## [To be done]
Extract all lines that hold "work" from the records below.

(Records of tool sessions)
☆ ☆ ☆ ☆ ☆
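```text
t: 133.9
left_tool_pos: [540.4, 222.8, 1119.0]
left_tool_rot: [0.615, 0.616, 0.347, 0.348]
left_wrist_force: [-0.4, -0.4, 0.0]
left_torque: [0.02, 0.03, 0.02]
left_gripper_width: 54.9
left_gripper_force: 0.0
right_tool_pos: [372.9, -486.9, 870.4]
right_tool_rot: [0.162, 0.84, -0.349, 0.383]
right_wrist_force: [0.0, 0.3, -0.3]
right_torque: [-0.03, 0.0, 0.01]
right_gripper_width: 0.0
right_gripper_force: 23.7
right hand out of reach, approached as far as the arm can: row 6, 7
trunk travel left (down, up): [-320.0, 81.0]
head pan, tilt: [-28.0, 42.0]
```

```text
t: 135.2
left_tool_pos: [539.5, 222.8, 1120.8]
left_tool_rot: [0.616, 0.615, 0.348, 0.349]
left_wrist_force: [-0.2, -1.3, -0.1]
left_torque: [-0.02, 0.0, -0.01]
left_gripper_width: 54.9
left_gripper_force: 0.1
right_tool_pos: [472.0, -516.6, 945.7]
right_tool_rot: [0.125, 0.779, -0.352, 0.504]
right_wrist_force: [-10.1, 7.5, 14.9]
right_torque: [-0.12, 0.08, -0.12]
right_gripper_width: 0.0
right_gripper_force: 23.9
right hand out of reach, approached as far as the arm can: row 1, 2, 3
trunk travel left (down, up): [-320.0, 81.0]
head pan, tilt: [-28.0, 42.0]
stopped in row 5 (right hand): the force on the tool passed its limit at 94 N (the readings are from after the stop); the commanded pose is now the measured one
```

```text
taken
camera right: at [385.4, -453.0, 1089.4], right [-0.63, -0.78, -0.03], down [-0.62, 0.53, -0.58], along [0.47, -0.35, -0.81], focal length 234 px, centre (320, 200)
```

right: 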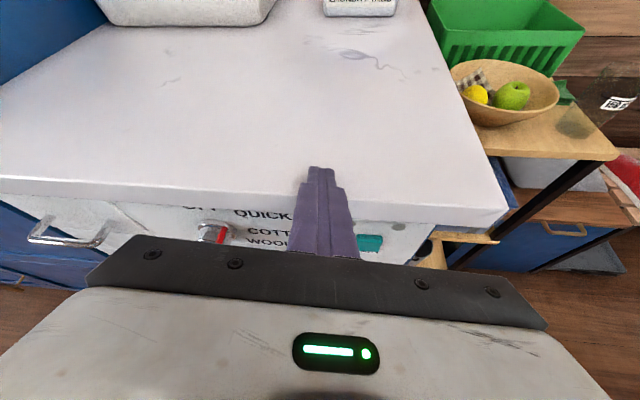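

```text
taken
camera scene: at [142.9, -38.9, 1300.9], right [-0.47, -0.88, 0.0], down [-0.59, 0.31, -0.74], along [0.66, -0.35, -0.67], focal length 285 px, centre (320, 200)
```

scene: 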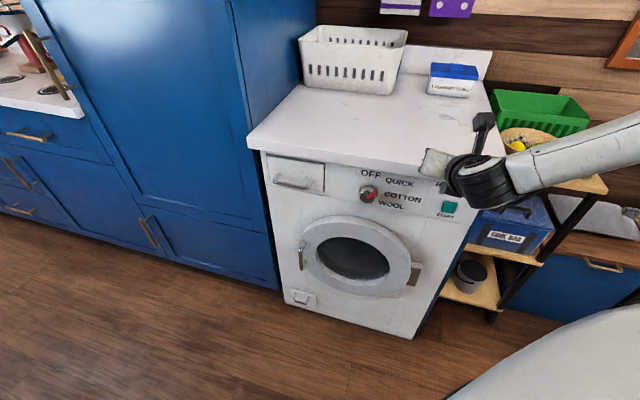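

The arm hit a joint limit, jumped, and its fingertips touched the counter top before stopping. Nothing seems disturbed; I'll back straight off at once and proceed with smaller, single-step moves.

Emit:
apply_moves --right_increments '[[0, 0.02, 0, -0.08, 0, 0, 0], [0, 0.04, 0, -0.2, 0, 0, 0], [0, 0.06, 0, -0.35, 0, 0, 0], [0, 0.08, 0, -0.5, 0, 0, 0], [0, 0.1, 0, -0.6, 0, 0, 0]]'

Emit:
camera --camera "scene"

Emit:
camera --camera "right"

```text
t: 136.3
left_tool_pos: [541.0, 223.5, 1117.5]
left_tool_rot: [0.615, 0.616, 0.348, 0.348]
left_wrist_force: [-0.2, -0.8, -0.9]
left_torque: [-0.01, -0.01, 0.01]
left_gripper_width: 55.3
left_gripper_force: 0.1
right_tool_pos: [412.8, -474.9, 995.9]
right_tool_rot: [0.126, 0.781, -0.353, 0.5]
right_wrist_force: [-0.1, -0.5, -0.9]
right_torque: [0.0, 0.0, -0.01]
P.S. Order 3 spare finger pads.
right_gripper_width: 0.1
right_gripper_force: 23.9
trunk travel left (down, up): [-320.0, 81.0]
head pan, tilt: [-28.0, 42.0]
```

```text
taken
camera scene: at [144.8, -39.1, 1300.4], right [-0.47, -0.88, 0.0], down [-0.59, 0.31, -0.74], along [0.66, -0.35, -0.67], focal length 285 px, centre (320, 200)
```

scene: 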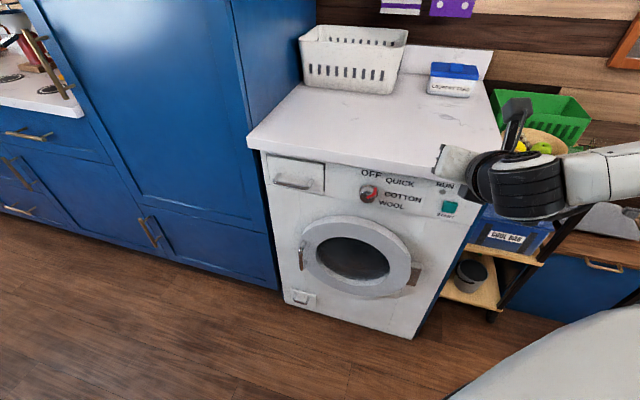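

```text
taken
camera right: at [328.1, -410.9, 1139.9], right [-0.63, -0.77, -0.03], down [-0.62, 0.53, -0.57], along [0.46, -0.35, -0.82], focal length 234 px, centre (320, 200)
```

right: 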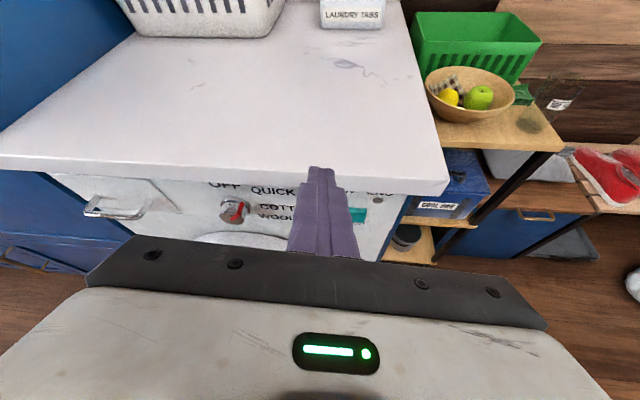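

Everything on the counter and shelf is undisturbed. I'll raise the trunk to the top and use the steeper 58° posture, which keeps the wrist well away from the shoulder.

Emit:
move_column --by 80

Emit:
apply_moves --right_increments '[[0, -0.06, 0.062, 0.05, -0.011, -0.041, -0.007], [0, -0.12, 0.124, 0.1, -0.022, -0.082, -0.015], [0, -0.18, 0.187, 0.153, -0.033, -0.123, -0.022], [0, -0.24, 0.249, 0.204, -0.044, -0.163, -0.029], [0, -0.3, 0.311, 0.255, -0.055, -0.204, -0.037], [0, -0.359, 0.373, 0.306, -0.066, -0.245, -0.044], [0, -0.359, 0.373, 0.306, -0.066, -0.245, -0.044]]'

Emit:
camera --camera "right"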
☆ ☆ ☆ ☆ ☆
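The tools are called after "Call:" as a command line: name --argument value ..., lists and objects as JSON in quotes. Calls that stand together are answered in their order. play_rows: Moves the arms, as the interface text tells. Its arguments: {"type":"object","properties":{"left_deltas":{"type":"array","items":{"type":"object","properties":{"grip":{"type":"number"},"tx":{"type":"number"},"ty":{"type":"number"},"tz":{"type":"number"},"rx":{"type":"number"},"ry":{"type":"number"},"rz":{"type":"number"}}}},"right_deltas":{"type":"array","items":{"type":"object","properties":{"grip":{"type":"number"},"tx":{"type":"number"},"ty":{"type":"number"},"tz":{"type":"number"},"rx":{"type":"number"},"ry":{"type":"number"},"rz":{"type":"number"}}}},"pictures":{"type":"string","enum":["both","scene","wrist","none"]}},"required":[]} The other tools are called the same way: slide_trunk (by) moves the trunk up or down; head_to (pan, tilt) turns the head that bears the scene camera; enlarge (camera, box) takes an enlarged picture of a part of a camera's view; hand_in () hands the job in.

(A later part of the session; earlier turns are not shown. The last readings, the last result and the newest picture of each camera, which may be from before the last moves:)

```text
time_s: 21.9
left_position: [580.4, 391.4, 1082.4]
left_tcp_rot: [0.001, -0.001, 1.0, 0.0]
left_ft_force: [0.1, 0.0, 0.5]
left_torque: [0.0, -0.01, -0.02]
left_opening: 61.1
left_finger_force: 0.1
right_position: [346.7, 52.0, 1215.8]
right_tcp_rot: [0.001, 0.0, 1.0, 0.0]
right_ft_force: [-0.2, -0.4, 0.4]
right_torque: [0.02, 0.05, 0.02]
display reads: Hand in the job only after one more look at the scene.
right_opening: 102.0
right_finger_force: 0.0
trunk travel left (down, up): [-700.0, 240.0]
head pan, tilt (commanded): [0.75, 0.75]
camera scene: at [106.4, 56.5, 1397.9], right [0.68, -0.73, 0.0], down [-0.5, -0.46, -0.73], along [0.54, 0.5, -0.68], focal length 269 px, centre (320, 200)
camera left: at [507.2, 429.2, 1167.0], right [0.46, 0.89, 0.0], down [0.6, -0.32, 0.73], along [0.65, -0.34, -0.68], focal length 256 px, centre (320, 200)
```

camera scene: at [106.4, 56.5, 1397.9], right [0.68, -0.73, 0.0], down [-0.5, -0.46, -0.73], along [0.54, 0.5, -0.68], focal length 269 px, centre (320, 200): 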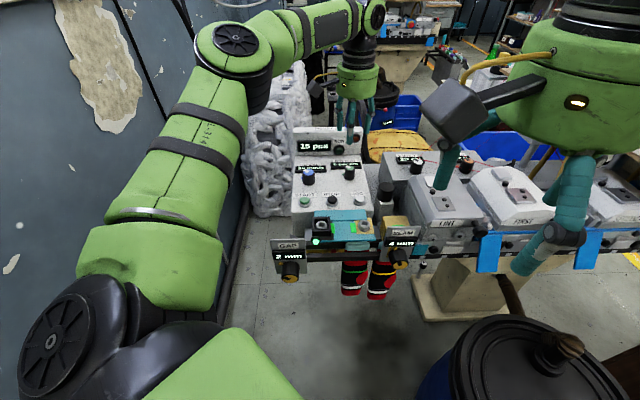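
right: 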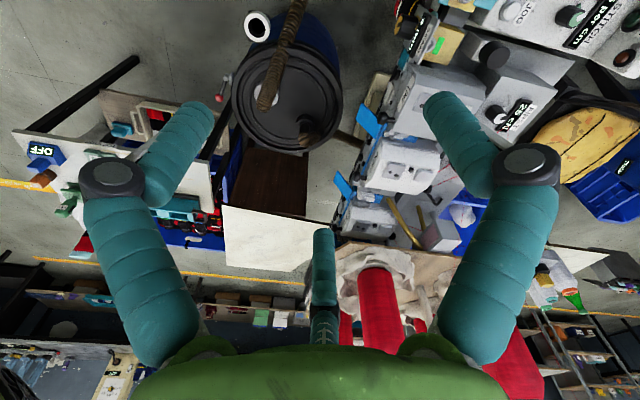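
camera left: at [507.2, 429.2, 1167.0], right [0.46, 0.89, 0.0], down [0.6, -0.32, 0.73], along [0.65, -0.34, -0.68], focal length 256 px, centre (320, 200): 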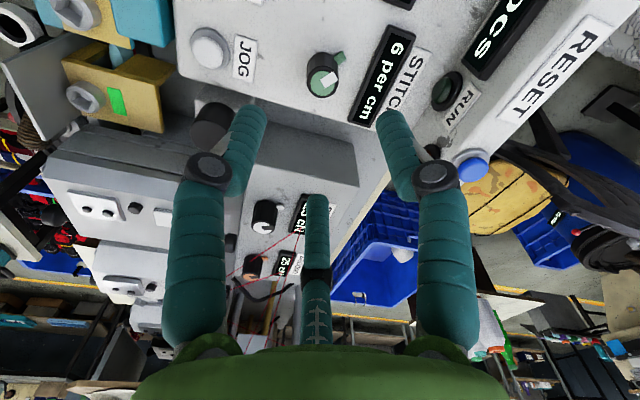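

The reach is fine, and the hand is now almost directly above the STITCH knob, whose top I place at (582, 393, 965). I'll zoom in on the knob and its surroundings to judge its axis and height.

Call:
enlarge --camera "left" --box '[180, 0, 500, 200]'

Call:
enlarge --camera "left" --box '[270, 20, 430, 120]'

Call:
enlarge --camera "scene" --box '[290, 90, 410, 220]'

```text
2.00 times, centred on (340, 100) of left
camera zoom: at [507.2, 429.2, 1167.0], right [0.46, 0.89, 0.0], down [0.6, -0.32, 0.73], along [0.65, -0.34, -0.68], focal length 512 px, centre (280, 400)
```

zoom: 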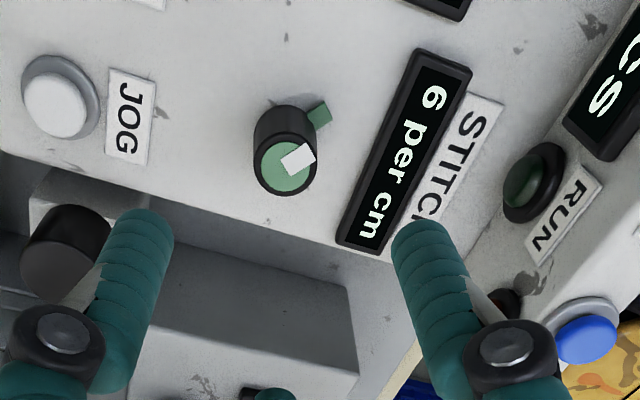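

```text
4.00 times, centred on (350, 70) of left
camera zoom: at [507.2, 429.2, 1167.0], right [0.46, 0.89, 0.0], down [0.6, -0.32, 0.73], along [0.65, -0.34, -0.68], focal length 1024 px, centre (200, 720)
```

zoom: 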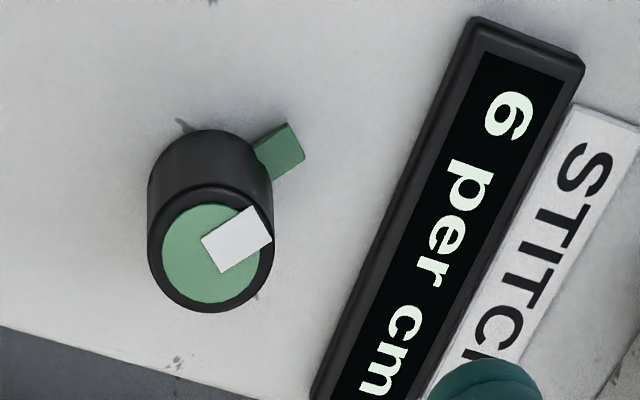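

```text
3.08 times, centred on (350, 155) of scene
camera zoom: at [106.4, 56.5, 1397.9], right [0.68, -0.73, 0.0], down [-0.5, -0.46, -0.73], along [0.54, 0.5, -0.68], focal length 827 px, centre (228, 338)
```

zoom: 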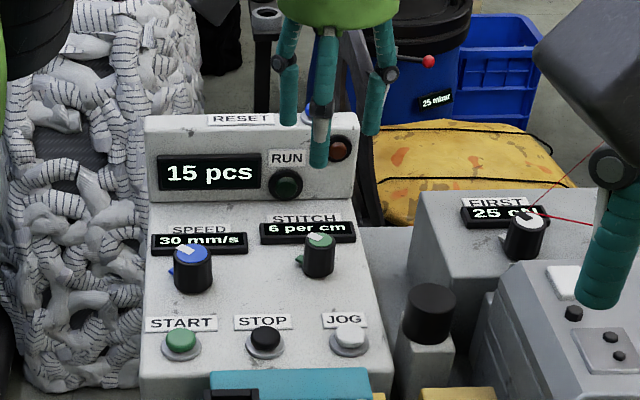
☆ ☆ ☆ ☆ ☆
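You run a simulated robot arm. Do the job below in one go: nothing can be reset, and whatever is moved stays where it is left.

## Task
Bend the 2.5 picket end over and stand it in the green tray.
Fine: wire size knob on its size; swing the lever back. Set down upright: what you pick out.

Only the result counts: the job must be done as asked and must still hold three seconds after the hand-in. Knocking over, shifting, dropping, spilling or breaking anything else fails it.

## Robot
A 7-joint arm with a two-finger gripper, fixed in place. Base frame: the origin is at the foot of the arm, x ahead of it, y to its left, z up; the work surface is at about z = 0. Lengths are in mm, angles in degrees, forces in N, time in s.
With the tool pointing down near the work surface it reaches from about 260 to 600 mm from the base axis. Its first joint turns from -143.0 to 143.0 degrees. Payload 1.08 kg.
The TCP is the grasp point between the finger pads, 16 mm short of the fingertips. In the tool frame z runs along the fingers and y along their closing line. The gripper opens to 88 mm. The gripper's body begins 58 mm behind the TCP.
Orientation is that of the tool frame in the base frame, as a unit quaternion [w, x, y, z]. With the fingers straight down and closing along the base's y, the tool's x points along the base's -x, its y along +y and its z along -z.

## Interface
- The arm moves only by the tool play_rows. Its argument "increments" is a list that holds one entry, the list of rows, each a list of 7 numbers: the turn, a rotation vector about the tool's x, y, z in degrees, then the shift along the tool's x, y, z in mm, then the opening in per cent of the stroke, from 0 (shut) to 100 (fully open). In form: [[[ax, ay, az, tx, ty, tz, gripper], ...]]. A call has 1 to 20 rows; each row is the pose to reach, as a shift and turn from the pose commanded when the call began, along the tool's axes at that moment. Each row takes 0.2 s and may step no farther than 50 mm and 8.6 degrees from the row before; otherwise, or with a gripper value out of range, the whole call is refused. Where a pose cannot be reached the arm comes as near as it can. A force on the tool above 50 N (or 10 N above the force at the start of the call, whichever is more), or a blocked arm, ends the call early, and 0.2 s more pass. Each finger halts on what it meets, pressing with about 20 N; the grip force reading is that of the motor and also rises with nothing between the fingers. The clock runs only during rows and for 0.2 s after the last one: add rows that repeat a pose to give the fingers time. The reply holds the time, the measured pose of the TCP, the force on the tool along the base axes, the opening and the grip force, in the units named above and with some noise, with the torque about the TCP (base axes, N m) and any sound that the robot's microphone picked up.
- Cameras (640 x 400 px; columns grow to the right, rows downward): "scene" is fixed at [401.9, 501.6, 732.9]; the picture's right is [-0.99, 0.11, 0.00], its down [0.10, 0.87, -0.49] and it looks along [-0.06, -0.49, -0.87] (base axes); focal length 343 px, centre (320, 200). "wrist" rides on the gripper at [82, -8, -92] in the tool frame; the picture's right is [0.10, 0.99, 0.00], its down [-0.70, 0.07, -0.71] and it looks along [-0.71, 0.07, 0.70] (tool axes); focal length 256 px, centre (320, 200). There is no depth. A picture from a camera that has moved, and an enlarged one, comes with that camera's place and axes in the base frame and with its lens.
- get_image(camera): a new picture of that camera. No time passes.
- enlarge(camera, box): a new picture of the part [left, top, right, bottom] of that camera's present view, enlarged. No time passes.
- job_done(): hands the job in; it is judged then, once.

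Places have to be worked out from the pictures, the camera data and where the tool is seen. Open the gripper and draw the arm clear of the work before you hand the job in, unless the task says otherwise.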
☆ ☆ ☆ ☆ ☆
## [Result of this exercise]
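A 7-joint arm with a two-finger gripper, fixed in place. Base frame: the origin is at the foot of the arm, x ahead of it, y to its left, z up; the work surface is at about z = 0. Lengths are in mm, angles in degrees, forces in N, time in s.
With the tool pointing down near the work surface it reaches from about 260 to 600 mm from the base axis. Its first joint turns from -143.0 to 143.0 degrees. Payload 1.08 kg.
Places have to be worked out from the pictures, the camera data and where the tool is seen. Open the gripper and draw the arm clear of the work before you hand the job in, unless the task says otherwise.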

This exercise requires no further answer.